— Required work —
Copy each line below in which the string "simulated" occurs.

— Data excerpt —
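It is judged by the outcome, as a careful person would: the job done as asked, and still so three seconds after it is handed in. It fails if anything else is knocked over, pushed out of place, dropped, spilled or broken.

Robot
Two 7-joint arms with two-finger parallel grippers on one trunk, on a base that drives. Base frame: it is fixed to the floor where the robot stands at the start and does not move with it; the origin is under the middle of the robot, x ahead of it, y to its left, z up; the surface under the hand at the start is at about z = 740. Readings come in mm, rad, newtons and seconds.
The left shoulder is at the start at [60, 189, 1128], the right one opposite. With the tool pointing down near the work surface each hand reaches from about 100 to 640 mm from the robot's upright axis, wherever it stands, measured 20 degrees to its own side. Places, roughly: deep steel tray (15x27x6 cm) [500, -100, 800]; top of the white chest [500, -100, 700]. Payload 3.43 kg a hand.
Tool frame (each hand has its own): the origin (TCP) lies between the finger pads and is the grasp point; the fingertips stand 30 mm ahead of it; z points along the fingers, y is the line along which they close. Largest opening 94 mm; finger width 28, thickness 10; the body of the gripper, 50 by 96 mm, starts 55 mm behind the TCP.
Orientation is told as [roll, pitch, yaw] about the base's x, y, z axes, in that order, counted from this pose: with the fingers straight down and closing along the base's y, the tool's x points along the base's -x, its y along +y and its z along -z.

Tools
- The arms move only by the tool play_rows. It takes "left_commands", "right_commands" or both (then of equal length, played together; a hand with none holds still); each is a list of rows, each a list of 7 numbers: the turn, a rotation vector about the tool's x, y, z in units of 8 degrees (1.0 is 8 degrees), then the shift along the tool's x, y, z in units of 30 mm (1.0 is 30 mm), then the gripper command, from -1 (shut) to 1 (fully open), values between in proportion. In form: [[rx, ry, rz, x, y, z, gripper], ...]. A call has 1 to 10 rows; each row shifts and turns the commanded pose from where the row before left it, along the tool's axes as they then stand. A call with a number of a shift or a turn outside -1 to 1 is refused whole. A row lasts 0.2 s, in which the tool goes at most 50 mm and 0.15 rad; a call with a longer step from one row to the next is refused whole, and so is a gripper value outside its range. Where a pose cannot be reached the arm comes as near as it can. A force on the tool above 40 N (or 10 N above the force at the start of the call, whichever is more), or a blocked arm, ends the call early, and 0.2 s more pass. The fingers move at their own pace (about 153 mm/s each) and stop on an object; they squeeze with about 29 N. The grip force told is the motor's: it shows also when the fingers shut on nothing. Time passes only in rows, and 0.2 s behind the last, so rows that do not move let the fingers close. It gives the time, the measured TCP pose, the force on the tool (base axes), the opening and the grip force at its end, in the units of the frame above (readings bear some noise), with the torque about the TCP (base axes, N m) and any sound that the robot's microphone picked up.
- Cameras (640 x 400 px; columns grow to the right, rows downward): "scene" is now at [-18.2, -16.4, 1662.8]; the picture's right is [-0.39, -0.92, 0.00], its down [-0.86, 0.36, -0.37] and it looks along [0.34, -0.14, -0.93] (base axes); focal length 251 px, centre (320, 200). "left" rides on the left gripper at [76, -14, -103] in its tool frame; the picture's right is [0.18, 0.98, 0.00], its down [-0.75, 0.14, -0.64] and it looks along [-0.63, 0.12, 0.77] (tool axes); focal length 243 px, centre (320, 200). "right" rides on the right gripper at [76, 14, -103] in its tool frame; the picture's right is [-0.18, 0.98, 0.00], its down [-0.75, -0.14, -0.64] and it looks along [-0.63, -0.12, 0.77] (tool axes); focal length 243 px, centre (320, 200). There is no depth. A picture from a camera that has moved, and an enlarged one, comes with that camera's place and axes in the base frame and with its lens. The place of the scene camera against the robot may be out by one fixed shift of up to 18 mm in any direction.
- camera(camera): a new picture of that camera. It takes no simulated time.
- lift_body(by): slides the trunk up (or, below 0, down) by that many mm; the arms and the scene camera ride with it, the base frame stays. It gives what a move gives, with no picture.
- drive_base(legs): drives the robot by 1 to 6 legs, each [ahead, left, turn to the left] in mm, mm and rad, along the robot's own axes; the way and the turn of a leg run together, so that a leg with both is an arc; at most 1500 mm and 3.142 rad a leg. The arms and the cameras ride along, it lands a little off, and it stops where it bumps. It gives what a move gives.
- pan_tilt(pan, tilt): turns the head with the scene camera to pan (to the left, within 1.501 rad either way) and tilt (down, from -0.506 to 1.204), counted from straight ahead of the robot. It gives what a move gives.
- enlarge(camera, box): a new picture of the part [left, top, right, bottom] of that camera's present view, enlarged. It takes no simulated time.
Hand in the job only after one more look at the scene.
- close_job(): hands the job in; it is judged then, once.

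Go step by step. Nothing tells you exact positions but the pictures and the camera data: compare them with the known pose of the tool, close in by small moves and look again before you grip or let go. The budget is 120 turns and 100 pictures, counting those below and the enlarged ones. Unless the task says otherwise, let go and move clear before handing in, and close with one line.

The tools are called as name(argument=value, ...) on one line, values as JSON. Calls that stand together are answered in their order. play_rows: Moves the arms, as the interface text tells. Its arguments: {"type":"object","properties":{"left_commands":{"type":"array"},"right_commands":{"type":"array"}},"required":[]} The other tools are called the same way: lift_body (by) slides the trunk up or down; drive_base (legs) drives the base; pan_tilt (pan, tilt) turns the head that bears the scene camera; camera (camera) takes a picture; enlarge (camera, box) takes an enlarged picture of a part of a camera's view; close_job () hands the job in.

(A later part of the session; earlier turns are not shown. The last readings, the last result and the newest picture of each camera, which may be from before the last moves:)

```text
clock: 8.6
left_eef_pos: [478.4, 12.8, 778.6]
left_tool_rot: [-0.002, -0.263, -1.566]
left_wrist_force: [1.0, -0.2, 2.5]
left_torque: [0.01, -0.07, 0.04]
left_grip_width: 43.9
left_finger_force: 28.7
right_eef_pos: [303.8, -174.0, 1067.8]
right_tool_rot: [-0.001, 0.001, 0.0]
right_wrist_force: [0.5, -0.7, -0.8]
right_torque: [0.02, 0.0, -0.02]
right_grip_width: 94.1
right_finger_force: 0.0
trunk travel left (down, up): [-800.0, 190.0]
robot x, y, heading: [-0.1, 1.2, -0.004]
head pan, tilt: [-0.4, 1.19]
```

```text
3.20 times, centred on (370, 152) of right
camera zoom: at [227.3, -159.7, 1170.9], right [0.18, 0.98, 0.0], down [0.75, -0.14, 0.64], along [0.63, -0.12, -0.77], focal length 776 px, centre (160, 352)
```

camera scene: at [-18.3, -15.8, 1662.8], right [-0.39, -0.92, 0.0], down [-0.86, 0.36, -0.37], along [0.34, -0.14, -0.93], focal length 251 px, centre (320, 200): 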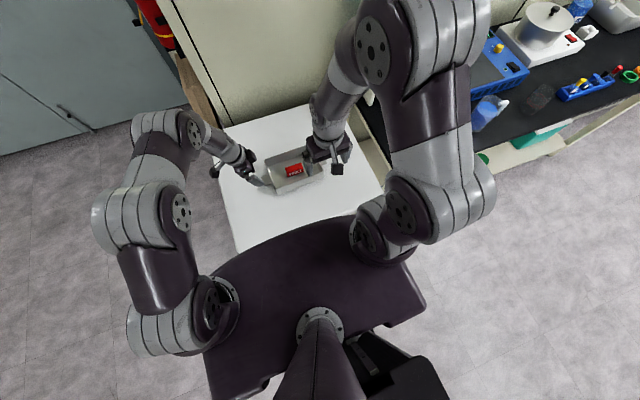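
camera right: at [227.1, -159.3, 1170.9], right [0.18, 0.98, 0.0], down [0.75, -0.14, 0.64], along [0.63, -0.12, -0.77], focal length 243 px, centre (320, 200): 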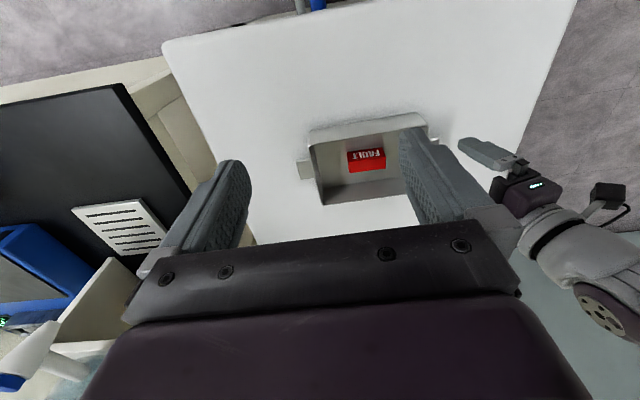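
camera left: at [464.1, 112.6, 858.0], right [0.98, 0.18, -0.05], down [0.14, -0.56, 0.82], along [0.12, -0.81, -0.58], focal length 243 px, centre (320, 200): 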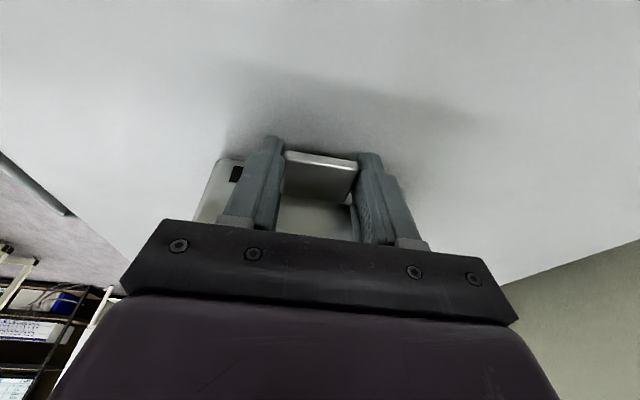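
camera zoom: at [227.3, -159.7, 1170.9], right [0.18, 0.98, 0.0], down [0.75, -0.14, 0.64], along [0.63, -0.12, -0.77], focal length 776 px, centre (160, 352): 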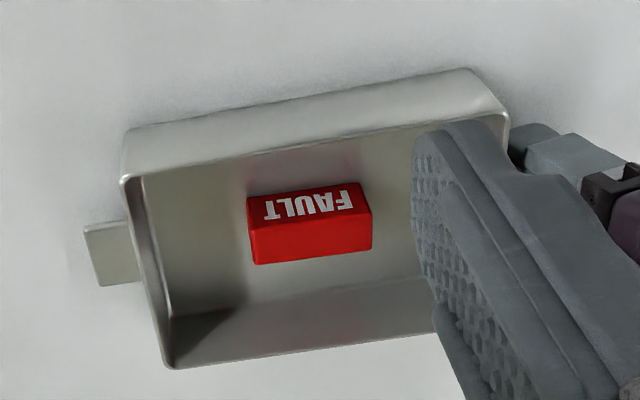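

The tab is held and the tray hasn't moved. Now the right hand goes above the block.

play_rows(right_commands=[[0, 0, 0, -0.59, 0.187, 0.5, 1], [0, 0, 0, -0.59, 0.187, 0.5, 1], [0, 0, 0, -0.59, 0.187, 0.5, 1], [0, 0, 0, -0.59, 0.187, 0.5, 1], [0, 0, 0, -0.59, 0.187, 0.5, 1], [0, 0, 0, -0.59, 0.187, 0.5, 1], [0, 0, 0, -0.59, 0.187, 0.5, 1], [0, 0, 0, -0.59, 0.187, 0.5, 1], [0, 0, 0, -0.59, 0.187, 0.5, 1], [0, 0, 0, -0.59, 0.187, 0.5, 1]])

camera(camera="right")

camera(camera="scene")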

— Exercise output —
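- camera(camera): a new picture of that camera. It takes no simulated time.
- enlarge(camera, box): a new picture of the part [left, top, right, bottom] of that camera's present view, enlarged. It takes no simulated time.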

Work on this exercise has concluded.